__REQUIRED WORK__:
Skip the pictures and extract all of the lines exactly as written.

__RAW DATA__:
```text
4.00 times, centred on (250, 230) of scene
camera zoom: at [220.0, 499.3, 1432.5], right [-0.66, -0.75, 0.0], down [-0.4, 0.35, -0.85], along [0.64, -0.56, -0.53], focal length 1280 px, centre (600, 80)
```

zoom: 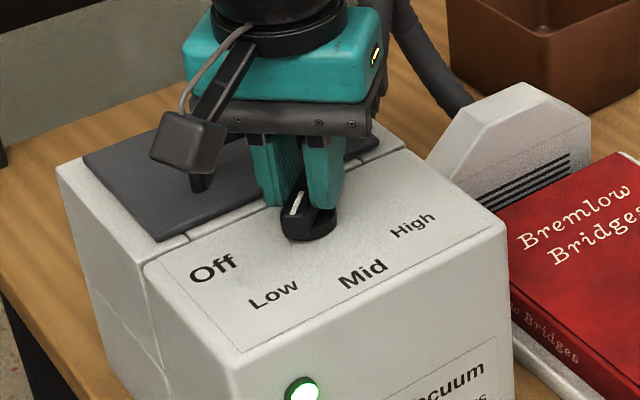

__OUTPUT OF THE EXERCISE__:
```text
4.00 times, centred on (250, 230) of scene
camera zoom: at [220.0, 499.3, 1432.5], right [-0.66, -0.75, 0.0], down [-0.4, 0.35, -0.85], along [0.64, -0.56, -0.53], focal length 1280 px, centre (600, 80)
```

zoom: 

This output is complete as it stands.